Le Journal d'une femme de chambre, publié chez Fasquelle en juillet 1900, est le roman le plus célèbre de Mirbeau. Une première mouture a paru en feuilleton dans L’Écho de Paris, du 20 octobre 1891 au 26 avril 1892, alors que le romancier traverse une grave crise morale et littéraire, travaille à contre-cœur et ne se soucie aucunement de revoir sa copie en vue de la publier en volume. Une deuxième version, fortement remaniée, a paru en dix livraisons dans la dreyfusarde Revue Blanche,  du 15 janvier au 15 juin 1900, c’est-à-dire au lendemain de l’affaire Dreyfus : Mirbeau y. développe considérablement la mouture primitive, par alluvions successives et mixage de textes, et  déplace l’action principale pendant l’Affaire. Lors de la publication en volume, il insère in extremis deux chapitres sans rapport évident avec la chambrière diariste, transgressant ainsi la crédibilité romanesque, et introduit dans son récit des imparfaits du subjonctif et autres signes de littérarité, histoire d’éviter de le voir classé parmi les romans naturalistes honnis, comme le sujet eût pu s’y prêter. Le roman a été accueilli dans un silence gêné et rarissimes ont été les comptes rendus dans la presse. Mais le succès de ventes a été considérable ; 146 000 exemplaires ont été vendus du vivant de l’auteur.

 

Subversion des normes

 Le romancier a choisi la forme d’un journal, dont les chapitres sont datés et rédigés sur le coup, plutôt que celle de mémoires, car elle lui permet de juxtaposer des séquences où le passé interfère avec le présent au gré des souvenirs, alors que le récit après coup tend à conférer du sens et de la cohérence et à transformer en destin la vie des protagonistes. Il est aussi possible, dans un journal, de mélanger les tons et les genres, selon l’humeur du diariste (et celle du romancier, qui ne fait jamais oublier sa présence), ce qui contribue également à rompre avec la linéarité du roman traditionnel et avec la prétendue objectivité des romans qui se veulent réalistes. La subjectivité du journal offre aussi l’avantage de ne nous donner qu’une version pas toujours plausible des événements rapportés : ainsi, au risque de frustrer l’attente de ses lecteurs, Mirbeau ne nous apporte aucune certitude sur la culpabilité de Joseph, soupçonné par la diariste d’avoir violé et tué une fillette. De surcroît, le fait même de donner la parole à une chambrière, Célestine, constitue déjà une transgression des codes littéraires en usage, en même temps que de la hiérarchie sociale, car une simple « subalterne » n’était pas censée prendre la plume, à une époque où la littérature apparaissait comme l’apanage de la classe dominante, qui disposait de ce fait du monopole de la parole et, partant, de la respectabilité.
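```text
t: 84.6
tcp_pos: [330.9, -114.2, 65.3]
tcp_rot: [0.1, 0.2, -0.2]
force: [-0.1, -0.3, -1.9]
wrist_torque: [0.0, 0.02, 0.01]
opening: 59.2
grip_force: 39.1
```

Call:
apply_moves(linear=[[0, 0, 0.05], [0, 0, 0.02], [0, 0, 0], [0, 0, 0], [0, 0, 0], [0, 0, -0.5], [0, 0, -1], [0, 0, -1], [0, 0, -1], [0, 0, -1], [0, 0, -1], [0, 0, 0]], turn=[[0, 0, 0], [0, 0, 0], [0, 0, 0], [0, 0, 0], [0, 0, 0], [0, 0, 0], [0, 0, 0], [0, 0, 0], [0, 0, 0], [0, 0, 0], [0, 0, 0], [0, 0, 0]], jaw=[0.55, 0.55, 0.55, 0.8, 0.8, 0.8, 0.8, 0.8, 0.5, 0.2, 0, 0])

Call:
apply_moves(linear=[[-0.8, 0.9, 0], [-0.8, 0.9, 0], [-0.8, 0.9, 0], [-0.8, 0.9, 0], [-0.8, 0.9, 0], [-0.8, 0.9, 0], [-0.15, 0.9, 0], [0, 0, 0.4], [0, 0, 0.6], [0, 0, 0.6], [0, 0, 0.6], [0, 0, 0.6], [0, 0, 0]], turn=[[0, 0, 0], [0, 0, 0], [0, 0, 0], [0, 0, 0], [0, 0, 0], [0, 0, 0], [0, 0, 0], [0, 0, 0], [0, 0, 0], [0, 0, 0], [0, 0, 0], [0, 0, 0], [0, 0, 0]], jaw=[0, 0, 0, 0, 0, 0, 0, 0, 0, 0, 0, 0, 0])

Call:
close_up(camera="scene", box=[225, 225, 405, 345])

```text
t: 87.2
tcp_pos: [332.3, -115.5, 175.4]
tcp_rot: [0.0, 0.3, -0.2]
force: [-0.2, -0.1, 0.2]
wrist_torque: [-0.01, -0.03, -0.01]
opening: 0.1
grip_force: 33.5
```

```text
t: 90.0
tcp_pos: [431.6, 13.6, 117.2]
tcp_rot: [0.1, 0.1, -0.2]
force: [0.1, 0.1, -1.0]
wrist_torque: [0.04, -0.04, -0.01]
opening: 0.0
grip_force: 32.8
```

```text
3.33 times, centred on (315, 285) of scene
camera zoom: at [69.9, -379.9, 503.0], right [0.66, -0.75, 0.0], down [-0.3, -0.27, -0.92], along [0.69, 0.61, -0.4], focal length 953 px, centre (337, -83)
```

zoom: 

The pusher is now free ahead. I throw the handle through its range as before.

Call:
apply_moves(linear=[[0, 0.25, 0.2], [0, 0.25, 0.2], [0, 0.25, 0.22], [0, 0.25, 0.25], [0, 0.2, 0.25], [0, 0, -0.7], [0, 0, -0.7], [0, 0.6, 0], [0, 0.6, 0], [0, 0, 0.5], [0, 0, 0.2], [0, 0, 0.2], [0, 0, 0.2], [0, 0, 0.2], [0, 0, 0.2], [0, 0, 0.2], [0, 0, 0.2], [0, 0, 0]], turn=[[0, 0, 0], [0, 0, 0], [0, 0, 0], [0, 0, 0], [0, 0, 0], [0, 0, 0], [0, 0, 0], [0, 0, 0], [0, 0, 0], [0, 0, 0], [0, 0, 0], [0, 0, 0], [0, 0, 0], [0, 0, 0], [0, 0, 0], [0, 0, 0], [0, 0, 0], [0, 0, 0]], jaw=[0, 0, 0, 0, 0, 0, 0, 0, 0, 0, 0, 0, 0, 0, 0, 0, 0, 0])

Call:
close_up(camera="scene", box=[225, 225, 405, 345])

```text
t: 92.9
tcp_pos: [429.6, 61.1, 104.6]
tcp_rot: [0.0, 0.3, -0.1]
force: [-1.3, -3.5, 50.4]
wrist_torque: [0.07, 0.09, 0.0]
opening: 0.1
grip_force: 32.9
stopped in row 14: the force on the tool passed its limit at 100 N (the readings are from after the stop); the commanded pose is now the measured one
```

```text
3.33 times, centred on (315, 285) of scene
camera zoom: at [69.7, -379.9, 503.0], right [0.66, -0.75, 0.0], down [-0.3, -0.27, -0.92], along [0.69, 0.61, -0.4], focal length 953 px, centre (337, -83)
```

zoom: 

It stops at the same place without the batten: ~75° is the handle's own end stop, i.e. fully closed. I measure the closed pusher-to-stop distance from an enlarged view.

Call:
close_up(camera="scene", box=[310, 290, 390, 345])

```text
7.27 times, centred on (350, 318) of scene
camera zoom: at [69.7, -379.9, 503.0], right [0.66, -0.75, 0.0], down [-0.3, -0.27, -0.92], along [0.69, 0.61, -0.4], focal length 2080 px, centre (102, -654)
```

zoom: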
Mais le journal de Célestine n’est pas seulement un nouvel exemple de mise à mal des conventions littéraires : il est aussi un outil au service d’une entreprise de subversion des normes et de démystification de la société. Car il présente l’intérêt incomparable de nous faire percevoir les êtres et les choses par le trou de la serrure. À travers le regard d’une diariste qui n’a ni ses yeux, ni sa langue dans sa poche, Mirbeau nous fait pénétrer dans les coulisses peu ragoûtantes du theatrum mundi et dans l’intimité des nantis, depuis la petite bourgeoisie provinciale – celle des Lanlaire, au patronyme grotesque, qui doivent leur richesse injustifiable aux filouteries de leurs « honorables » parents respectifs  –  jusqu’aux milieux parisiens les plus huppés. Il nous fait découvrir les nauséabonds dessous du beau monde, les « bosses morales » des classes dominantes et les turpitudes de la société bourgeoise, d’ordinaire cachées sous des dehors d’honorabilité, notamment les perversions sexuelles en tous genres, dont la plus célèbre est le fétichisme de la bottine, chez un certain M. Rabour. C’est avec une jubilation vengeresse qu’il arrache le masque de respectabilité des puissants, fouille dans leur linge sale et débusque les canailleries camouflées derrière de belles « grimaces » qui ne trompent que les naïfs.

 

Enfer social, pourriture et nausée

Le roman est conçu comme une exploration pédagogique de l'enfer social et Célestine, nouveau Virgile, a pour mission de nous en faire traverser les cercles et de nous en exhiber les nauséeuses horreurs. En effet, alors qu’elle est échouée dans un bourg normand, Le Mesnil-Roy, chez ses nouveaux maîtres, les Lanlaire, elle évoque, au fil de ses souvenirs et de la plume, toutes les places qu’elle a faites depuis des années, dans les maisons les plus respectables, du moins en apparence, car la plupart des maîtres sont gratinés. Au terme de ce voyage à travers les corruptions de la haute, force est au lecteur de bonne foi de faire sien le constat lucide et vengeur de Célestine : « Si infâmes que soient les canailles, ils ne le sont jamais autant que les honnêtes gens. ».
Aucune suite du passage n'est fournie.